**Written problem**
In the listing below, locate the lines that hold the string "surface". Copy those lines.

* BEGIN *

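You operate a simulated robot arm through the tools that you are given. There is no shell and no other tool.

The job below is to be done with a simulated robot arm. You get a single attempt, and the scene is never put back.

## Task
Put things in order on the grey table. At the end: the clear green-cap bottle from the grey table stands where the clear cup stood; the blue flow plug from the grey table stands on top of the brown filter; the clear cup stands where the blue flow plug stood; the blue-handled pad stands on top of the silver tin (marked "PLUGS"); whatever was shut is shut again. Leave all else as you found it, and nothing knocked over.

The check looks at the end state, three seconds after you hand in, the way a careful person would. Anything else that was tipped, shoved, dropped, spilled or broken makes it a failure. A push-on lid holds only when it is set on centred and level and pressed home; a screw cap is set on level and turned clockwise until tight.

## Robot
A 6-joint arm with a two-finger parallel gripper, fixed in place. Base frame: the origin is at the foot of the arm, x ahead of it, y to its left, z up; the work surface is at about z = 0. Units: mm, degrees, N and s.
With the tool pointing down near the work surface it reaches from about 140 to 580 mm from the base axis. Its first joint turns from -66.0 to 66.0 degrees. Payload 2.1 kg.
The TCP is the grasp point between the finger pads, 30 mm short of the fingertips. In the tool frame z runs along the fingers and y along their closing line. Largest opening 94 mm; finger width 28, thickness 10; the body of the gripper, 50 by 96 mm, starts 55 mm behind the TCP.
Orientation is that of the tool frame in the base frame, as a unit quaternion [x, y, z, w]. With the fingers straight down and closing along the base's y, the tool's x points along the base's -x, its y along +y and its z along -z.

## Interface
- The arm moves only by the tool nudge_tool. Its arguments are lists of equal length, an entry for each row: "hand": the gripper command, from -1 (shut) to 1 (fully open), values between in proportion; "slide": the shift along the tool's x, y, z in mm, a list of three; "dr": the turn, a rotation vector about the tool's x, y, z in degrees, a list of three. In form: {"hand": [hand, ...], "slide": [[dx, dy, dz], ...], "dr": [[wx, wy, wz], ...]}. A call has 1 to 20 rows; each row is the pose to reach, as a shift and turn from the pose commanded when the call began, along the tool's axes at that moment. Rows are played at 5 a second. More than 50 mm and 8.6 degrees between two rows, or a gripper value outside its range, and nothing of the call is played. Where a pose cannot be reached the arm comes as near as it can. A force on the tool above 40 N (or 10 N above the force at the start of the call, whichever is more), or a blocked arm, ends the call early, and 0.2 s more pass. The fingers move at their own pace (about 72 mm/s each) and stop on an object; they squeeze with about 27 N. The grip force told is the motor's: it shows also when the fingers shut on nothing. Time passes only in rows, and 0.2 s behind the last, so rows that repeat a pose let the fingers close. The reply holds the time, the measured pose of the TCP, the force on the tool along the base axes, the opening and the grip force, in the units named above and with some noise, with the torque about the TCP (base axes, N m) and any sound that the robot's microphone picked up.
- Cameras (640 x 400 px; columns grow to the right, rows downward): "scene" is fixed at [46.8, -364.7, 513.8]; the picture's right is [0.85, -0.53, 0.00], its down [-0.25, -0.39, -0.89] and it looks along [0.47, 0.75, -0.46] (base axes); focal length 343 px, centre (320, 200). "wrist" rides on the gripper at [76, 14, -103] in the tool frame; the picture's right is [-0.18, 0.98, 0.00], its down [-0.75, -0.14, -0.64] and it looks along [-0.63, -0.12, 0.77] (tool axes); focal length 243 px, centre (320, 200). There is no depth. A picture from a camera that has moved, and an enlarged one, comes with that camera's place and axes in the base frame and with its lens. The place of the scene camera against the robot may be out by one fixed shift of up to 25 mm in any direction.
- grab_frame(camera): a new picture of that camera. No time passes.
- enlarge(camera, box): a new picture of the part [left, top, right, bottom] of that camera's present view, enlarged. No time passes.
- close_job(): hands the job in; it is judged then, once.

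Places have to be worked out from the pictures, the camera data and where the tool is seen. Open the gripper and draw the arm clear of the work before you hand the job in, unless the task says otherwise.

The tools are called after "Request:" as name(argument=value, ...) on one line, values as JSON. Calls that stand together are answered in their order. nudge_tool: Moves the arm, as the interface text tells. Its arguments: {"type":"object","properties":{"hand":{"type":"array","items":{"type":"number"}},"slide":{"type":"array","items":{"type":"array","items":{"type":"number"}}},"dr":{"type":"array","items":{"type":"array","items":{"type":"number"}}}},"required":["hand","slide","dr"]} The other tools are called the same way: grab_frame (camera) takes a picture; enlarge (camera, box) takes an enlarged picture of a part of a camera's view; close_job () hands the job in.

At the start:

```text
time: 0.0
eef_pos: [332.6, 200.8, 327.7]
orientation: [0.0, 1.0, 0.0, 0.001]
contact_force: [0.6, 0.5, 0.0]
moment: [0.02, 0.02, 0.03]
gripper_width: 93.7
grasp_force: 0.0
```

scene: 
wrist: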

* END *

**Written reply**
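A 6-joint arm with a two-finger parallel gripper, fixed in place. Base frame: the origin is at the foot of the arm, x ahead of it, y to its left, z up; the work surface is at about z = 0. Units: mm, degrees, N and s.
With the tool pointing down near the work surface it reaches from about 140 to 580 mm from the base axis. Its first joint turns from -66.0 to 66.0 degrees. Payload 2.1 kg.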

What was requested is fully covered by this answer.